Shares of BioDelivery Sciences International fell 7 percent Tuesday after the Raleigh company reported that sales of its treatment for opioid dependence were flat the first quarter compared with the previous quarter.
In a statement, CEO Mark Sirgo said the company is reorganizing its sale force for the drug, Bunavail, and reducing its marketing spending to “better align costs with revenue.” The moves are expected to result in savings of $20 million through 2017.
“We recognize that the sales trajectory for Bunavail has not yielded the results at the level we anticipated,” Sirgo said.

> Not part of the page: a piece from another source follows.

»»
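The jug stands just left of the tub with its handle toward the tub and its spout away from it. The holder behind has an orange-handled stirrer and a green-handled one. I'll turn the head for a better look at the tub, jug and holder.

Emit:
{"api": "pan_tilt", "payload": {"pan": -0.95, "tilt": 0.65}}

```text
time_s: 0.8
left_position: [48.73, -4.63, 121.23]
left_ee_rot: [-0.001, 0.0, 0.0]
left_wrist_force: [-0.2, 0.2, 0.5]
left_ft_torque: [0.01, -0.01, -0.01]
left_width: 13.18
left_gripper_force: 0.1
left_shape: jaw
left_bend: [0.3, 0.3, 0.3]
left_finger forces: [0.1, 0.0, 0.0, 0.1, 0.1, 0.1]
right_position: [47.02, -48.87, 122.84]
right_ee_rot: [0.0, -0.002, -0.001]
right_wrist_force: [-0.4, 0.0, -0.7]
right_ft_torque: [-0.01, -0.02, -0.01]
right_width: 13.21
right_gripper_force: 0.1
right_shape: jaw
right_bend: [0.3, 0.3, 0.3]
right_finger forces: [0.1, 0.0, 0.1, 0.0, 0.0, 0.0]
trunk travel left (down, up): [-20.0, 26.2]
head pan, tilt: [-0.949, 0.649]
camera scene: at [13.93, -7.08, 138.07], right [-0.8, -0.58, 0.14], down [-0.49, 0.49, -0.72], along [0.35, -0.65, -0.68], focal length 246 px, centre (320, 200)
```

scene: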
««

While prescription sales for Bunavail were flat compared with the previous quarter, revenue per prescription of the drug did rise 20 percent, from less than $60 in the fourth quarter of 2015 to more than $72 in the first quarter.
BioDelivery Sciences posted revenue of $3 million in the first quarter, with $2.1 million coming from sales of Bunavail. That was in line with the $2.97 million that was the consensus among analysts who cover the company, according to Bloomberg News.
BioDelivery Sciences reported a net loss of $18.7 million, or 36 cents per share, in the first quarter, compared with a loss of $8.2 million, or 16 cents a share, during the same period a year ago. Analysts had forecast a loss of 36 cents.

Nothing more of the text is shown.